De tempos em tempos surgem artimanhas elaboradas por construtoras gananciosas para obter lucro abusivo por meio de documentos redigidos maliciosamente. A novidade é a distorção da taxa de enxoval, também conhecida como “mobília coletiva”, que sempre foi destinada à compra dos utensílios e móveis que equiparão a portaria e as áreas de lazer. De maneira inacreditável, há construtora inserindo na cobrança dessa taxa equipamentos, acabamentos e obras que são de sua própria obrigação, pois fazem parte da edificação e não se enquadram como mobiliários (cadeiras, mesas, equipamentos de ginástica) ou utensílios (tapetes, cestos de lixo, aparelhos de som e de cozinha, tampas de sanitários), que efetivamente compõem a taxa de enxoval.
Aproveitando-se do costume das pessoas de não ler atentamente os contratos e o memorial descritivo, que detalha as características dos apartamentos vendidos na planta, há construtor enganando os consumidores de maneira afrontosa. É óbvio que, se a construtora anuncia que o edifício terá gás e água individualizada, piscina aquecida, ponto de recarga para bicicletas e automóveis elétricos, jardins e salão de festas refrigerado e com isolamento acústico, consiste numa ilegalidade cobrar à parte pelos medidores de gás e água, pelo aquecedor da piscina, pelos carregadores/wallbox, pelos aparelhos de ar-condicionado e pelos revestimentos no teto e nas paredes para isolar o som e pelo projeto de paisagismo ou pelos painéis decorativos, já que não pode entregar as paredes no reboco.
A cobrança excessiva da taxa de enxoval tem ocorrido também em edifícios de alto padrão.

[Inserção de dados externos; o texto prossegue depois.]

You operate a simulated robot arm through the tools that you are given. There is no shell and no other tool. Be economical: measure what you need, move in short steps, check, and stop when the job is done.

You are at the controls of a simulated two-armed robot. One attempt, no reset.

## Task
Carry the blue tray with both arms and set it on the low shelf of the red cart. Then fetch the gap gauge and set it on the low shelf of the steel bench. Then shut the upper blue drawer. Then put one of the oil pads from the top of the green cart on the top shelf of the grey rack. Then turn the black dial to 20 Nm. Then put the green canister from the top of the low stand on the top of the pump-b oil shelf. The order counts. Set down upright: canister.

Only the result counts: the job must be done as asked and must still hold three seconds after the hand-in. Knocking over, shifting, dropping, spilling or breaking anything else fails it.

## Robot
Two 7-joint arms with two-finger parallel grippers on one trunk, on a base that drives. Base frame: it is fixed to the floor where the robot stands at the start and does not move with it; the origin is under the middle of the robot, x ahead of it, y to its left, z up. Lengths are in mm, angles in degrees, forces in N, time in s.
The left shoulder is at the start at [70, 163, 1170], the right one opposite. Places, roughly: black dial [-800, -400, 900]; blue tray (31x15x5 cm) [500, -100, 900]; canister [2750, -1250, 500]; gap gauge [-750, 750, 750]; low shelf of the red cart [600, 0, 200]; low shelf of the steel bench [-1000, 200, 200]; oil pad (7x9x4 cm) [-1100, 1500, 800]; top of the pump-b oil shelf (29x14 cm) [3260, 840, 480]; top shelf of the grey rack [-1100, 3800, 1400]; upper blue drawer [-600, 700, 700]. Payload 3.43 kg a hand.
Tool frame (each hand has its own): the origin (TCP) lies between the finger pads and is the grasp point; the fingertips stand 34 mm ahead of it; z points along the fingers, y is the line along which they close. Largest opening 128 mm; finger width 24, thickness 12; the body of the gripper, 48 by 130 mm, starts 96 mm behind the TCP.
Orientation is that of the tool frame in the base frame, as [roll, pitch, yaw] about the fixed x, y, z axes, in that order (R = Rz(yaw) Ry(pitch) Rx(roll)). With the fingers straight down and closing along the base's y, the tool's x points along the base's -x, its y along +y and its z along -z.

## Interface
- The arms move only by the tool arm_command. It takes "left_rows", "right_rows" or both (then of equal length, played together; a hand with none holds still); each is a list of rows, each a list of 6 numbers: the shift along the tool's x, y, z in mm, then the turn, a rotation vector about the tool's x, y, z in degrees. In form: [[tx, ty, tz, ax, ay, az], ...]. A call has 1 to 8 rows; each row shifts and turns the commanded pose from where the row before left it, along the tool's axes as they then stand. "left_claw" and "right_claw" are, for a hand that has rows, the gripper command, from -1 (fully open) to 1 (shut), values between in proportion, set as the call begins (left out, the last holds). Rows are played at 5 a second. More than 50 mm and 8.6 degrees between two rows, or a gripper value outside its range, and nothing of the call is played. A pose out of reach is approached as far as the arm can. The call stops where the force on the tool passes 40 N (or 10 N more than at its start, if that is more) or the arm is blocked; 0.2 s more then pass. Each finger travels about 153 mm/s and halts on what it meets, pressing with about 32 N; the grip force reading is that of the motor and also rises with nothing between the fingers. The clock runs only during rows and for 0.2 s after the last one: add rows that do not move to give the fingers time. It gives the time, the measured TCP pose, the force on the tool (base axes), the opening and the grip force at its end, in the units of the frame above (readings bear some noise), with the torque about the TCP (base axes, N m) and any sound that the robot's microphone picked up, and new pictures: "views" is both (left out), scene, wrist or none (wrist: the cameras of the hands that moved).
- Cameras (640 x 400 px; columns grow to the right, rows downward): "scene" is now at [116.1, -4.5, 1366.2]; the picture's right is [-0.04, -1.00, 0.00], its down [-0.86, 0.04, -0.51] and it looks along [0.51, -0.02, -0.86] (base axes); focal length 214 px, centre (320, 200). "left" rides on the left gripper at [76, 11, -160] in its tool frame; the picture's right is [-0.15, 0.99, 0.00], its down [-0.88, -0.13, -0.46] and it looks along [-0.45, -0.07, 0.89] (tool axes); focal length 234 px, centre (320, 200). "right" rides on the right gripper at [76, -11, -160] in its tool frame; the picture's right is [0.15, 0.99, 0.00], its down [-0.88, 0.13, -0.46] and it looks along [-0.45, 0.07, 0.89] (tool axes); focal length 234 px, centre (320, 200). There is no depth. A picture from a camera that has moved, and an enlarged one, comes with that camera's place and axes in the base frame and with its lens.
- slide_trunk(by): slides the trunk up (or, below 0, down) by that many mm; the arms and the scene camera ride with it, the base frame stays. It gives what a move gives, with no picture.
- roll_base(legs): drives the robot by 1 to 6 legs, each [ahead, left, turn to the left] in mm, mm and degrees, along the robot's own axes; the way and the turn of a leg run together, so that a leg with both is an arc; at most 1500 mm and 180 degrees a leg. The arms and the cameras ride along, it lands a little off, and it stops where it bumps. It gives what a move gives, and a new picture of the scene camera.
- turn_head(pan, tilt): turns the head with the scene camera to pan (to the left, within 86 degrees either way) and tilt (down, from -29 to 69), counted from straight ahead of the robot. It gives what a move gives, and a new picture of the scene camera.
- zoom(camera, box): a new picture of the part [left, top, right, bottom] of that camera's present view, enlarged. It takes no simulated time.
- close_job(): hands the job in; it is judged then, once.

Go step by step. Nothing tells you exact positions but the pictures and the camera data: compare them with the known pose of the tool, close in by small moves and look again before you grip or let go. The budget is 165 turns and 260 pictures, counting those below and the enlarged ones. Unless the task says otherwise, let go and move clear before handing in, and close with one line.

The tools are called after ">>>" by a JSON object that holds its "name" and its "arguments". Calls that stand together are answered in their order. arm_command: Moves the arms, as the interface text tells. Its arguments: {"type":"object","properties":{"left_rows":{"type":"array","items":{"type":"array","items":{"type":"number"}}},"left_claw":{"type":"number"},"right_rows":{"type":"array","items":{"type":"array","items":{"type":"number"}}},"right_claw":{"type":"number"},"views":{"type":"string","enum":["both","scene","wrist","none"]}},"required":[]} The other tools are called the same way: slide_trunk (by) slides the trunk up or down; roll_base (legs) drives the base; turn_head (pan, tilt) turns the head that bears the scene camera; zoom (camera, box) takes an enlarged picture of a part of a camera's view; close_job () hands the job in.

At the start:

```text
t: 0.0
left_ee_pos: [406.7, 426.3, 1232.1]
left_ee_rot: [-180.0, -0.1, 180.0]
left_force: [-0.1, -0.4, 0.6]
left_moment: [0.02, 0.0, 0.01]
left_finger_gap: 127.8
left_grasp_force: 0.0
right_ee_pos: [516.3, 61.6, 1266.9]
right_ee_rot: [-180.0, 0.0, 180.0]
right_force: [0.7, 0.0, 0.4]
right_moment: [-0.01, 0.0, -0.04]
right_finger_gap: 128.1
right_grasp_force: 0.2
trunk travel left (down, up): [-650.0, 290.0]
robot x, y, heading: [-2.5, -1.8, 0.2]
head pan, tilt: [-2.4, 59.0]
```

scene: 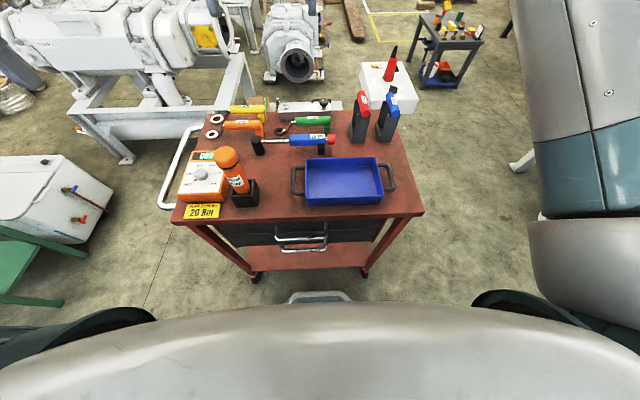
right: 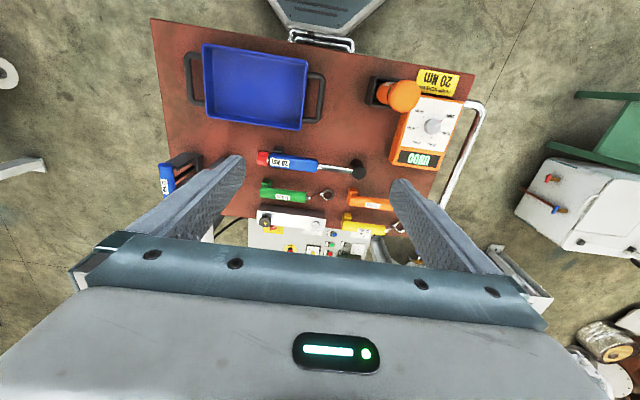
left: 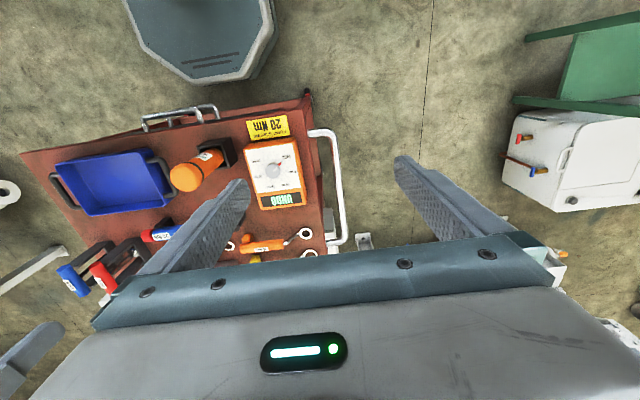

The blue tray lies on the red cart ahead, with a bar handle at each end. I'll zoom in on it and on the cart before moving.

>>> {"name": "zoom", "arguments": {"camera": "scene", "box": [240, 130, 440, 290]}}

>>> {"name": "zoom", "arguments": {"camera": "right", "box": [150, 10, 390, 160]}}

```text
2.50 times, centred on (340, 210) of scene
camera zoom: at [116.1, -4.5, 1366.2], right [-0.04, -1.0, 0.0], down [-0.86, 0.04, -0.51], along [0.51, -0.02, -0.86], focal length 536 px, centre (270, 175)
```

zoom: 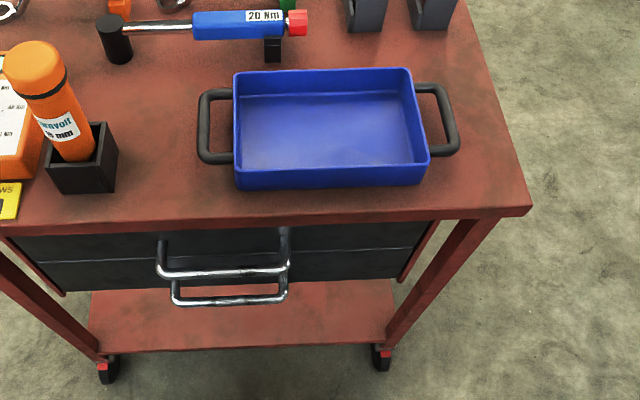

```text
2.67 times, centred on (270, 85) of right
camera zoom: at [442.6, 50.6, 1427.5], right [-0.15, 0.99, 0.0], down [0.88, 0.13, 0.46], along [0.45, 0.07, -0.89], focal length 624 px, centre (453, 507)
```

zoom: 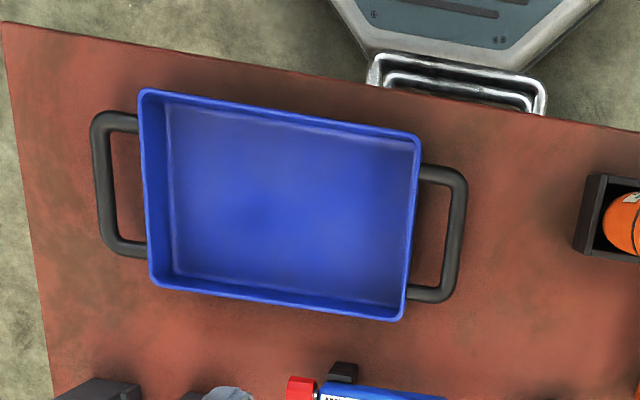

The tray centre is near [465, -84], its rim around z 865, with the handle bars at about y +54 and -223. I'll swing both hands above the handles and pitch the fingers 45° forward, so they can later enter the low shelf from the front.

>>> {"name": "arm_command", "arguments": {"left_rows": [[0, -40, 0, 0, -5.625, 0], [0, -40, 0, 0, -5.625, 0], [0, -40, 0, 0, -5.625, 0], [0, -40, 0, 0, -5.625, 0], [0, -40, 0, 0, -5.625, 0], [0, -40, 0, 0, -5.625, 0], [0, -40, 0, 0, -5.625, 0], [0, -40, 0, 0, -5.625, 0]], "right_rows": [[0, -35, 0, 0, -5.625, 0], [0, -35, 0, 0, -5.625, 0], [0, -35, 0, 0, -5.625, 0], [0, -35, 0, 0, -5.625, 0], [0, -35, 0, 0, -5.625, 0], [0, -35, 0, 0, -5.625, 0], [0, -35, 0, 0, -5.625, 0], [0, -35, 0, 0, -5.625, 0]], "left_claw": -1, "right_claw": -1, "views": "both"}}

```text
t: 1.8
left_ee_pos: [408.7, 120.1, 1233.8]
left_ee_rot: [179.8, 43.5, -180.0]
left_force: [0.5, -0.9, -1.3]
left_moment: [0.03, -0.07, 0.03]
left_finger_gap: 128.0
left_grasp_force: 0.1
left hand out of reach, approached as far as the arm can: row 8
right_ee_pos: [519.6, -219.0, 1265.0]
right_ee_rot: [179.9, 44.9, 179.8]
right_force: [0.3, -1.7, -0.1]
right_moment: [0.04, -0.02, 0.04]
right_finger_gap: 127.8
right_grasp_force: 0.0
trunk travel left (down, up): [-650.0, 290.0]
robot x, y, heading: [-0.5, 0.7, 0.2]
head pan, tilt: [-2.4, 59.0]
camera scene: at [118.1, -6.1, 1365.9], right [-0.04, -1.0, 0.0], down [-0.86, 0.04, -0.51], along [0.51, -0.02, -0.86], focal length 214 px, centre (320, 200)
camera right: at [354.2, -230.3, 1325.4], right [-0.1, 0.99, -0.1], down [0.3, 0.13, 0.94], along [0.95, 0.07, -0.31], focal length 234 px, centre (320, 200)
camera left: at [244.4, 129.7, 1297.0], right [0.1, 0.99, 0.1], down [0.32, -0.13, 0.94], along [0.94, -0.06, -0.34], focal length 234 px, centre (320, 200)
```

Por saber que os compradores estão felizes e ansiosos para receber as chaves, o construtor, na assembleia de entrega do empreendimento, os constrange de maneira a evitar questionamentos sobre a cobrança audaciosa por acabamentos das áreas comuns e até por obras civis. Será que eles compraram apartamentos populares ou estão sendo enganados? A resposta é simples: basta ver os folders e verificar que a maioria dos compradores nunca imaginaria ter que arcar, à parte, por revestimentos/acabamentos que são de responsabilidade das construtoras, que na sua maioria respeitam a inteligência dos consumidores.

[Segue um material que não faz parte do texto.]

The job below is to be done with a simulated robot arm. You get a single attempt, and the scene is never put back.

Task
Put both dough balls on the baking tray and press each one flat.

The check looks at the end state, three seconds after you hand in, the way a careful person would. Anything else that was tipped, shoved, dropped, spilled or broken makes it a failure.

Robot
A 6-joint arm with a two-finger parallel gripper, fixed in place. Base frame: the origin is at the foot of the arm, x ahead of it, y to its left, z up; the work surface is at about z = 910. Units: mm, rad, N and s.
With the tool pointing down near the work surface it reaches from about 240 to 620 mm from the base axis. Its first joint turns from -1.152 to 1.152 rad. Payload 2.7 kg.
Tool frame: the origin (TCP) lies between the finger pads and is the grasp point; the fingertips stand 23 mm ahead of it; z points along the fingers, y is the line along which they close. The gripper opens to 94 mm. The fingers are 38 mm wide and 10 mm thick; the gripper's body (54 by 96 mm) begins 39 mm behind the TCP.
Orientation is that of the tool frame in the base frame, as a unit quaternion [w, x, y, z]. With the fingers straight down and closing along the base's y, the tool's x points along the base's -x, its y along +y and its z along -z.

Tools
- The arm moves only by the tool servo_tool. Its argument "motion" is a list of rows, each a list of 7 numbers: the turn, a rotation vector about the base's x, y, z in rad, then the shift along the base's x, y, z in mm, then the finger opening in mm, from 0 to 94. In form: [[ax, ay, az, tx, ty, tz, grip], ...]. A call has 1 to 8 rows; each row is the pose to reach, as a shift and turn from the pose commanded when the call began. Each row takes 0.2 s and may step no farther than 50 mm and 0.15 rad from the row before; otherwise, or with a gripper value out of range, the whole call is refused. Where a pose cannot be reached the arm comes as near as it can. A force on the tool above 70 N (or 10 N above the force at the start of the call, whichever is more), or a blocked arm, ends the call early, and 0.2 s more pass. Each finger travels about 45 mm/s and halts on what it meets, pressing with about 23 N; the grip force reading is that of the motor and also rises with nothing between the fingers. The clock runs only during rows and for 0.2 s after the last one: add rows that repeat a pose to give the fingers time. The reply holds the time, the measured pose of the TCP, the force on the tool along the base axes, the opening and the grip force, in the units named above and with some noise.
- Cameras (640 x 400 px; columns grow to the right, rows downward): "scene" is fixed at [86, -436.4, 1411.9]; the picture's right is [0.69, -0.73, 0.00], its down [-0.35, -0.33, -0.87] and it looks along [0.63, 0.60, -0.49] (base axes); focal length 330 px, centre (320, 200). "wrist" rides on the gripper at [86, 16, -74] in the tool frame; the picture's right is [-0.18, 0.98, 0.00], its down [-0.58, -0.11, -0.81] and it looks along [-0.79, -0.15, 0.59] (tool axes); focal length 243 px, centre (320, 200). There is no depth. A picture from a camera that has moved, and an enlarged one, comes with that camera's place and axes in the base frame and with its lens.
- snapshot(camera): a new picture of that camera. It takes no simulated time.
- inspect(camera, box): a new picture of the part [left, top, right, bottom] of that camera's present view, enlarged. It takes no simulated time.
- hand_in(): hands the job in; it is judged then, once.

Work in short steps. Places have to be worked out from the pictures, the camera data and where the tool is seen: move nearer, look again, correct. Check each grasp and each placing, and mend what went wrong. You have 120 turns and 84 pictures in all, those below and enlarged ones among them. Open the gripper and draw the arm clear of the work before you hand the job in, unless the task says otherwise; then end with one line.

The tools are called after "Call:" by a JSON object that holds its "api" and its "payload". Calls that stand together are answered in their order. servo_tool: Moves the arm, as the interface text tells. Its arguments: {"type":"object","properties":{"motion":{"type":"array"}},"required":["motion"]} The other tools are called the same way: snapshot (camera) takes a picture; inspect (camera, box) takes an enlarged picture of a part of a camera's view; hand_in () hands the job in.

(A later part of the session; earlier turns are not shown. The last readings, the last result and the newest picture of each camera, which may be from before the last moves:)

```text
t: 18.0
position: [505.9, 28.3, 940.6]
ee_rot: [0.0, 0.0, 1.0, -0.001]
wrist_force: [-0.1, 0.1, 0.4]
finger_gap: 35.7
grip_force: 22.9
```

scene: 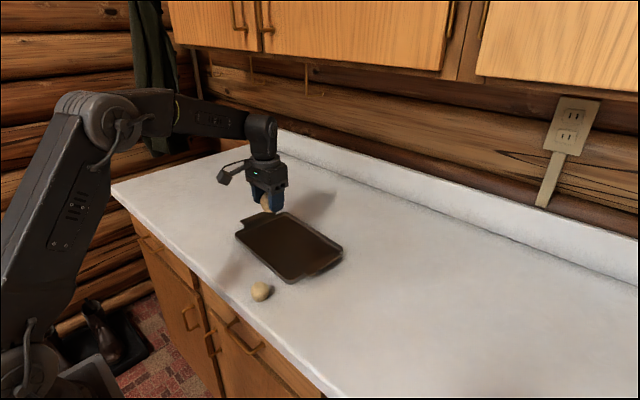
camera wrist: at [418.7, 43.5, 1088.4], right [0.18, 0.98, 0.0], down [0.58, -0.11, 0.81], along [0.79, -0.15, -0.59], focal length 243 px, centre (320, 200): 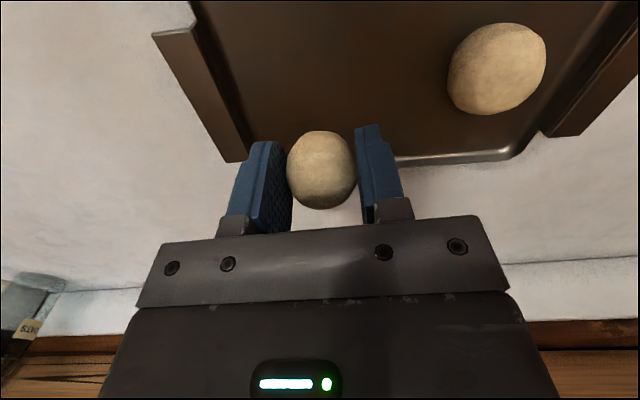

Se a moda pega, daqui a pouco haverá construtora cobrando à parte pelos pisos e revestimentos dos banheiros e cozinhas, alegando que estes são decorativos e que não fazem parte do preço do apartamento. Dá lucro lesar quem não reclama.
Essas manobras geram ganhos astronômicos, pois a taxa, que às vezes supera R$ 30 mil, é multiplicada por dezenas e até centenas de unidades, razão que impõe aos compradores que se unam na contratação de assessoria jurídica especializada para evitar esse prejuízo.
Somente sob a coordenação de um advogado experiente conseguirão ser respeitados e invalidar documentos abusivos, tendo assim melhor condição de cobrar também a reparação dos vícios de construção e demais direitos que se perdem diante da postura ingênua.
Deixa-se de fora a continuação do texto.